(Text excerpt):

--- START ---

Inflamed by a virus in my body and by pressures outside of it. I have completed rounds of antibiotics and steroids, yet my ears still ache, my body feels weak, and my patience is thin. This illness arrived a week before Thanksgiving and cost me something precious: a show I had been looking forward to all season, a character I loved inhabiting, a rhythm I had prepared for.

Before going to bed the other night, I wondered if I needed to call the doctor again. That question hovered quietly as I slept.

And then I dreamed.

I hadn’t had disturbing dreams or nightmares in months. That alone felt notable. Over the summer, after a long period of deep inner work, something shifted. The nightmares stopped. I slept. I even remarked on this during a recent telehealth appointment. For the first time in my life, rest came without symbolic ambush.

Until the bombs started falling.

When the Language Returns

The dream took place in a familiar setting: a school or art community I have visited before in dreams. Artists of all kinds were there, learning, working, creating. There was no panic. Instead, there were transmissions. Information.

Bombs were going to be dropped from the sky. One for sure. Two maybe. Three doubtful, but we would see.

We were told to prepare.

What struck me immediately upon waking was not fear, but recognition. I hadn’t had a dream like this in a long time. And I hadn’t been this sick and derailed in a long time either.

That correlation matters.

--- END ---

(Supplied information):
--- START ---

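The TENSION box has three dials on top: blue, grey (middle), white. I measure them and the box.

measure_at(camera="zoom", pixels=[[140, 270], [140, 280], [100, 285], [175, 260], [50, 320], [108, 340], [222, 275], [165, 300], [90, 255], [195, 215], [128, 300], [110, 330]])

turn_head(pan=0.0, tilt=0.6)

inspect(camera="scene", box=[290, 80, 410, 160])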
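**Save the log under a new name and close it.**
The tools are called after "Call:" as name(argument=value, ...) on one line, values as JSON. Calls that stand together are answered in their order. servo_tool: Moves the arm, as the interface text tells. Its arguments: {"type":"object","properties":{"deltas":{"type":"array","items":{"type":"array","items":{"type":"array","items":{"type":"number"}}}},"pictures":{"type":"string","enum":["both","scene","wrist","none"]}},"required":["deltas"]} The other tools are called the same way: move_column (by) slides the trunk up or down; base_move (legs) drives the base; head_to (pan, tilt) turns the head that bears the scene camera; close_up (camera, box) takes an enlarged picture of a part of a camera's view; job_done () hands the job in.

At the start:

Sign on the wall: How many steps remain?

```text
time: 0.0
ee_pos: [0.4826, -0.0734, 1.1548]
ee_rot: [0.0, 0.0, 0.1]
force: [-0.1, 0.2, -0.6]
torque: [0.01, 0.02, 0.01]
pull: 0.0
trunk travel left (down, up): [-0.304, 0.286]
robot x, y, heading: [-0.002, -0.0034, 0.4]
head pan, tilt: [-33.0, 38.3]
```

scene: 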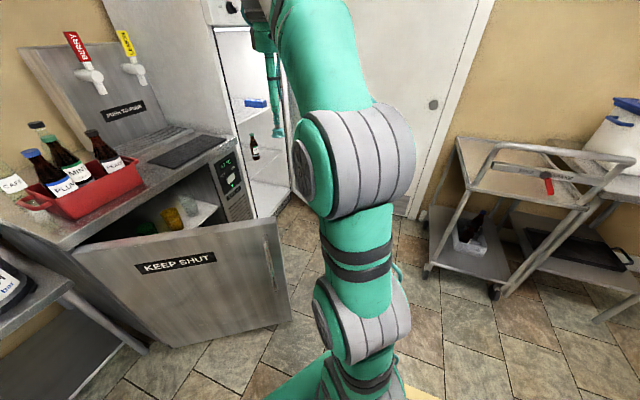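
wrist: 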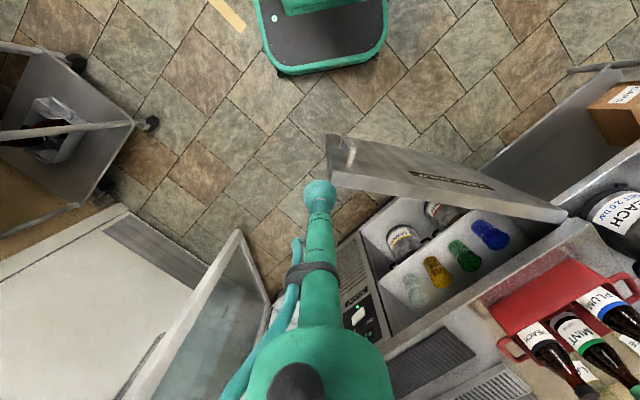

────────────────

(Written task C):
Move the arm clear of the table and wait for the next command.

--- END ---

(Written task A):
Retype the section of the text excerpt that opens with "And then I dreamed." and closes with "bombs started falling.".
(Written task B):
Carry the text excerpt on from its last sentence.

(Reply A):
And then I dreamed.

I hadn’t had disturbing dreams or nightmares in months. That alone felt notable. Over the summer, after a long period of deep inner work, something shifted. The nightmares stopped. I slept. I even remarked on this during a recent telehealth appointment. For the first time in my life, rest came without symbolic ambush.

Until the bombs started falling.

(Reply B):
I’ve come to understand that my psyche has more than one way of communicating. When my body is stable and resourced, I can think in paragraphs. I can articulate, reflect, narrate. Call it text mode.

When I am inflamed, exhausted, or under sustained stress, something else takes over. Communication compresses. Images replace sentences. Meaning arrives as symbols, not explanations.

Text mode unavailable. Switching to icons.

An emoji works this way. A heart can carry love, grief, beauty, longing, connection. It’s a compression of something far larger. Symbolic dreams function similarly. They are not less intelligent than linear thought. They are more efficient.

This realization reframed not only this dream, but decades of earlier nightmares.

A Childhood of Compression

I was sick often as a child. Injured, inflamed, ignored. When I did use my voice, it fell on deaf ears or was punished. Symbolism became a language I could speak fluently because it didn’t require permission.

Under duress, my psyche learned to rehearse survival internally. Repetition did not produce hysteria. It produced preparedness.

So when illness returned in adulthood, when my bandwidth narrowed again, the symbols returned too. Not as regression, but as fallback protocol.

Preparation Without Panic

In the dream, we packed. Not frantically. Methodically.

I gathered my tools and supplies. I prioritized animals, mostly cats. I hid some in safe places. I brought others with me. Not for companionship, but for protection. Their safety mattered more than my comfort.

The bombs did not destroy the community. They never do. But we prepared anyway.

After the first drop, I returned to assess. After the second warning, I packed again. This time lighter. More condensed. Some tools were unnecessary. One tool could do several jobs.

By the third round, I questioned whether I needed to leave at all.

This progression stayed with me.

Under repeated stress, the psyche refines. It doesn’t accumulate. It edits.

The Car Without a Steering Wheel

The most striking image came during the second evacuation. My car no longer had a steering wheel. Instead, there was a flat bar with levers and buttons. A smaller interface. Less familiar.

I felt nervous, but not helpless. I knew I would figure it out with repetition. I merged into traffic carefully. Everyone else flowed along, oblivious to bombs or missing steering wheels.

And I merged.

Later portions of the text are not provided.